When I was five years old, my dad, uncle and grandfather decided that I was old enough to go on a fishing trip. We drove six hours north of Montreal to my grandfather’s fishing cabin early that spring.

I remember it being freezing cold and rainy. We caught a lot of fish, told stories, and my grandfather showed me his “secret hideout” in the woods where he hid the boat engines and other valuables when he wasn’t at the cabin. It was the best weekend of my short life up to that point.

At the end of the weekend, my dad sat me down and told me my grandfather had just sold the cabin. I was heartbroken and couldn’t stop crying when I realized that I would never come to this place ever again. I couldn’t understand it. Why would you give up something so great? Why wouldn’t you want to come back here year after year and repeat this amazing experience?

My grandfather came over to console me and explain the situation. I remember telling him how sad I was that we wouldn’t be coming back. And I distinctly remember what he said: “Don’t worry. We’re going to go fishing again.”

A few weeks ago it was announced that my employer, Teehan+Lax, would be closing its doors. Today is the last day of its existence. When it was announced I wondered: How could this be? We just had our best year ever. Why would you walk away from something so great? Why wouldn’t you want to keep building things with these talented people?

These decisions are so intensely personal that it’s hard, from the outside, to understand and relate to why someone would walk away from something successful.
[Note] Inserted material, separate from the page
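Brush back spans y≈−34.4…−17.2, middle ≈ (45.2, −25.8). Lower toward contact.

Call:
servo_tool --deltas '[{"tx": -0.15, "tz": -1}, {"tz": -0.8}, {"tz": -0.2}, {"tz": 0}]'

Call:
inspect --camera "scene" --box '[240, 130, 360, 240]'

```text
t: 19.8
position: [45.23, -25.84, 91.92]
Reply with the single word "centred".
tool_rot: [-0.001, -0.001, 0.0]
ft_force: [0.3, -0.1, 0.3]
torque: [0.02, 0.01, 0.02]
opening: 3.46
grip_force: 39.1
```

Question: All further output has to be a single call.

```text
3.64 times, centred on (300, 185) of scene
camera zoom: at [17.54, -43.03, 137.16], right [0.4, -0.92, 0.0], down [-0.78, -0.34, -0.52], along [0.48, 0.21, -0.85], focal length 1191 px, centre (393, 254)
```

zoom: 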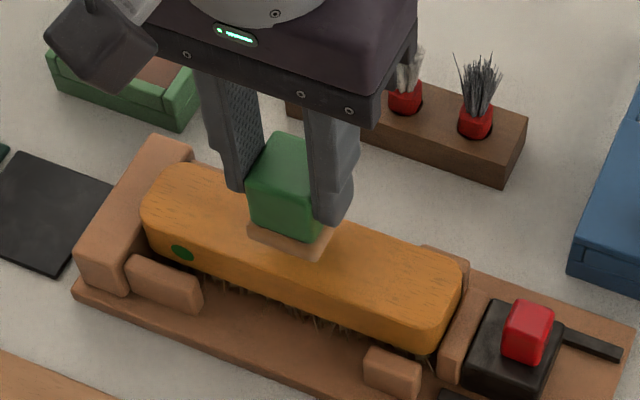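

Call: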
It took me a while to process.

There are things I learned at T+L that I will take with me everywhere I go. I’d like to take a moment and look back at the three most important things that made T+L special to me:

Values always come first

The service industry is about two things: revenue and cash flow. There is an unpredictability to the amount of work you’ll have at any given moment. Sometimes projects land all at once, and other times there are scary lean months.

It’s tempting to take on any and all work that is thrown your way. Money talks when you have to pay salaries every month. Revenue matters when you are trying to grow. But Teehan+Lax was never about that. The work came first. We regularly turned down projects because we didn’t think we could do a good job or it wasn’t interesting to us. We never took on too much work which would have required us to awkwardly staff up overnight. Most of us went home at 5pm every day.

Too often I’ve seen agencies fall into the trap of doing the thing which leads to the highest profitability, or the thing that will simply please the client. At T+L the values always came first. Always do the thing that will lead to the best work — even if it means lower profitability, turning down projects, or having an awkward conversation with a client.

Give away your best stuff

I am certain that the reason you first heard about Teehan+Lax has to do with one of the free tools or knowledge that was shared over the years: iOS PSDs, Labs projects, blog posts, our stories, products like ImgSpark, code, etc.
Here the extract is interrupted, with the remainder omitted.